* Work to do *
List all lines of the data containing the word "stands".

* Material provided *

• • • • • • •

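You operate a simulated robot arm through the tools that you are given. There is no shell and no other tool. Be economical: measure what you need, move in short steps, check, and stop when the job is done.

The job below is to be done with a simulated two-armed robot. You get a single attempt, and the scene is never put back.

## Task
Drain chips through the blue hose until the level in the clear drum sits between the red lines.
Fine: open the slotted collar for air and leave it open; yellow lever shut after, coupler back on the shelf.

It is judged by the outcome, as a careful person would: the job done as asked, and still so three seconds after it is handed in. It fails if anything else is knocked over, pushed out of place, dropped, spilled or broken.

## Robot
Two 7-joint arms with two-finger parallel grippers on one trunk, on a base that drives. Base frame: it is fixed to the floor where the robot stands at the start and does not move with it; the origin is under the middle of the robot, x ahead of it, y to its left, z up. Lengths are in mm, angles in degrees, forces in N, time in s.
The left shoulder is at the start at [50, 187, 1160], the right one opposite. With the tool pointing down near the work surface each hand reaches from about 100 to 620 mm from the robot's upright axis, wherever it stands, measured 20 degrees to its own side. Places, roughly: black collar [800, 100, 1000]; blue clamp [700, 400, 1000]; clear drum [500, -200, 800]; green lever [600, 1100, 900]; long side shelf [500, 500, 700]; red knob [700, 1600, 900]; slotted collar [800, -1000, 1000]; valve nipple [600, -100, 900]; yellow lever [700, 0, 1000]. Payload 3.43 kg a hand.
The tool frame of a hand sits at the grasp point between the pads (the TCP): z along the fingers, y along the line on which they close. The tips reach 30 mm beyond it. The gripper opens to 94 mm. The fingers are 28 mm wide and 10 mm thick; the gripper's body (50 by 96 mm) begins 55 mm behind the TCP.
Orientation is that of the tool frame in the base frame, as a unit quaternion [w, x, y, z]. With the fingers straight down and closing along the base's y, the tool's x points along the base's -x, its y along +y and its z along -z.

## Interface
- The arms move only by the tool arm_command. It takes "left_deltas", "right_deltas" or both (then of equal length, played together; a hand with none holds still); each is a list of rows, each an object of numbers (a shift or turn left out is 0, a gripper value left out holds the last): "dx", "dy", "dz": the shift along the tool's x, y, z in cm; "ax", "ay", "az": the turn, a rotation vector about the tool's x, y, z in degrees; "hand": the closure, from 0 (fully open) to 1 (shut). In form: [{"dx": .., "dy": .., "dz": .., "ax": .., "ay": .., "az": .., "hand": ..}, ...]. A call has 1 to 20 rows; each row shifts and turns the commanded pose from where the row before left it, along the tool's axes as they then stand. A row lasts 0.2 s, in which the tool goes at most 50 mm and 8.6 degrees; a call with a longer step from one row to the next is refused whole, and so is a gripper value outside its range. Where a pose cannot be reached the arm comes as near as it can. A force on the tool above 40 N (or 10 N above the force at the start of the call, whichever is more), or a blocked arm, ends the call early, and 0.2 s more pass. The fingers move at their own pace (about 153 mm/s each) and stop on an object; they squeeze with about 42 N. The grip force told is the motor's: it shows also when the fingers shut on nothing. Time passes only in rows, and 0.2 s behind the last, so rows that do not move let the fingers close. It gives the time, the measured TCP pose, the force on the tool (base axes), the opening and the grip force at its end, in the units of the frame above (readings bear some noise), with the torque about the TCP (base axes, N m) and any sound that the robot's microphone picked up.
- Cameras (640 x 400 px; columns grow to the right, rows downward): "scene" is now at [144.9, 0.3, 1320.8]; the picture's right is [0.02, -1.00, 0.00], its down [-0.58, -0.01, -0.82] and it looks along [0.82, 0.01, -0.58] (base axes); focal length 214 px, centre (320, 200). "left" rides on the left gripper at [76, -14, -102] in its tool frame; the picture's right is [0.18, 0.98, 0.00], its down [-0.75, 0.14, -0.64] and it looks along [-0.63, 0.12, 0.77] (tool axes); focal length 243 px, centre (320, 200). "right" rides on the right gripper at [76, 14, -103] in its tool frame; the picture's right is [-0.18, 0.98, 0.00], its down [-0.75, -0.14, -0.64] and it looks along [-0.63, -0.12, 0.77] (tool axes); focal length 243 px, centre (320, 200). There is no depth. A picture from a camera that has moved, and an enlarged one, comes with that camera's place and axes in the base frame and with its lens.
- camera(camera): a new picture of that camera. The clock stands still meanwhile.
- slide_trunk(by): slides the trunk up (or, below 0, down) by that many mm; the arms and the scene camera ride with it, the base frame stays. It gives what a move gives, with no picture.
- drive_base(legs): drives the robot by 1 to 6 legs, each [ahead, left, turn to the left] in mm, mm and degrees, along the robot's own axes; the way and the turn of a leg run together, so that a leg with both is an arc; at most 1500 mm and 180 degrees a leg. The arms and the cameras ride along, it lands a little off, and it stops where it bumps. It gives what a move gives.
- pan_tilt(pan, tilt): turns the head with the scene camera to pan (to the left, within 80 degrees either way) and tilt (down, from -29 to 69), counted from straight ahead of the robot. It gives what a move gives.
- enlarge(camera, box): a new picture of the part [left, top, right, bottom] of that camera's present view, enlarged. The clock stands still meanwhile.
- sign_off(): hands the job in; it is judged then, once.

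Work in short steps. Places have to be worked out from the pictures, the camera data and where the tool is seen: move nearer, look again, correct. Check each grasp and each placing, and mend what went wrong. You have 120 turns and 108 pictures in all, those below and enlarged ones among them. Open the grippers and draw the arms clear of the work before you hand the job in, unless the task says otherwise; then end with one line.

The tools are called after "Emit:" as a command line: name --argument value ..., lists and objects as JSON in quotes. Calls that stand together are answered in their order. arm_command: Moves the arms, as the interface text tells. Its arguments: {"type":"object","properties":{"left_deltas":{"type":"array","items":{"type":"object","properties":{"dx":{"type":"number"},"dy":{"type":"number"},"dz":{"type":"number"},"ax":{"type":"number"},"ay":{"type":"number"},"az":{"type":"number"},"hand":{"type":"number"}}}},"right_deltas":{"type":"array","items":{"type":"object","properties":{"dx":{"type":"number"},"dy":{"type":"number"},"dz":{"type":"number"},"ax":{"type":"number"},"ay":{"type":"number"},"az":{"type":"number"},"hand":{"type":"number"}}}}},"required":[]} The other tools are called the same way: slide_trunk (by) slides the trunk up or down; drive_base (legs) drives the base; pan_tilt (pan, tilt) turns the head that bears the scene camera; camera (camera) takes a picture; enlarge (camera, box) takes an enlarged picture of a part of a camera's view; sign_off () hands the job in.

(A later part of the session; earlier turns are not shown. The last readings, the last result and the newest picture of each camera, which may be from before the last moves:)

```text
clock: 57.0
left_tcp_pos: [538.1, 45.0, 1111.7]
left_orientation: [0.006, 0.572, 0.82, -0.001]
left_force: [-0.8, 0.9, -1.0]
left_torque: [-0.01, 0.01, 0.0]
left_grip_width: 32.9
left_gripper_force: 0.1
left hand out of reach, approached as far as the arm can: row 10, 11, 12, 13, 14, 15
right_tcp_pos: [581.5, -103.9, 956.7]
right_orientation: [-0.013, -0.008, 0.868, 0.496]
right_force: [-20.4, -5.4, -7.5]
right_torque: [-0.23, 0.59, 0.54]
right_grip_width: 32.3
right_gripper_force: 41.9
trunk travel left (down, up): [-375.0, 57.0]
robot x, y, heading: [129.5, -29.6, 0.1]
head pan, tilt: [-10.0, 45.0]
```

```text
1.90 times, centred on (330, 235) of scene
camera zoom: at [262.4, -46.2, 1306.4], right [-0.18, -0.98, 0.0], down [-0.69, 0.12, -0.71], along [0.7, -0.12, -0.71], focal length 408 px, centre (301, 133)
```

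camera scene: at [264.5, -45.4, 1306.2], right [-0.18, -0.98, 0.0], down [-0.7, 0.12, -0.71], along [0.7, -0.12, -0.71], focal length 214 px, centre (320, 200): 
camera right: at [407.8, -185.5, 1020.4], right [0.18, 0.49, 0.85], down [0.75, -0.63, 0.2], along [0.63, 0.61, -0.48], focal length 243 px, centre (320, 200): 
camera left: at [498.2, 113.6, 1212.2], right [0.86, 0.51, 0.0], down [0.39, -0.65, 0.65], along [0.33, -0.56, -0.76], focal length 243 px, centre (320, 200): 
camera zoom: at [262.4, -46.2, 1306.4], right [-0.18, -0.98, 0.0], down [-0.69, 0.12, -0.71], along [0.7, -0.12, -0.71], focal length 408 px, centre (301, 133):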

• • • • • • •

* Result below *
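Two 7-joint arms with two-finger parallel grippers on one trunk, on a base that drives. Base frame: it is fixed to the floor where the robot stands at the start and does not move with it; the origin is under the middle of the robot, x ahead of it, y to its left, z up. Lengths are in mm, angles in degrees, forces in N, time in s.
The left shoulder is at the start at [50, 187, 1160], the right one opposite. With the tool pointing down near the work surface each hand reaches from about 100 to 620 mm from the robot's upright axis, wherever it stands, measured 20 degrees to its own side. Places, roughly: black collar [800, 100, 1000]; blue clamp [700, 400, 1000]; clear drum [500, -200, 800]; green lever [600, 1100, 900]; long side shelf [500, 500, 700]; red knob [700, 1600, 900]; slotted collar [800, -1000, 1000]; valve nipple [600, -100, 900]; yellow lever [700, 0, 1000]. Payload 3.43 kg a hand.
- camera(camera): a new picture of that camera. The clock stands still meanwhile.
- enlarge(camera, box): a new picture of the part [left, top, right, bottom] of that camera's present view, enlarged. The clock stands still meanwhile.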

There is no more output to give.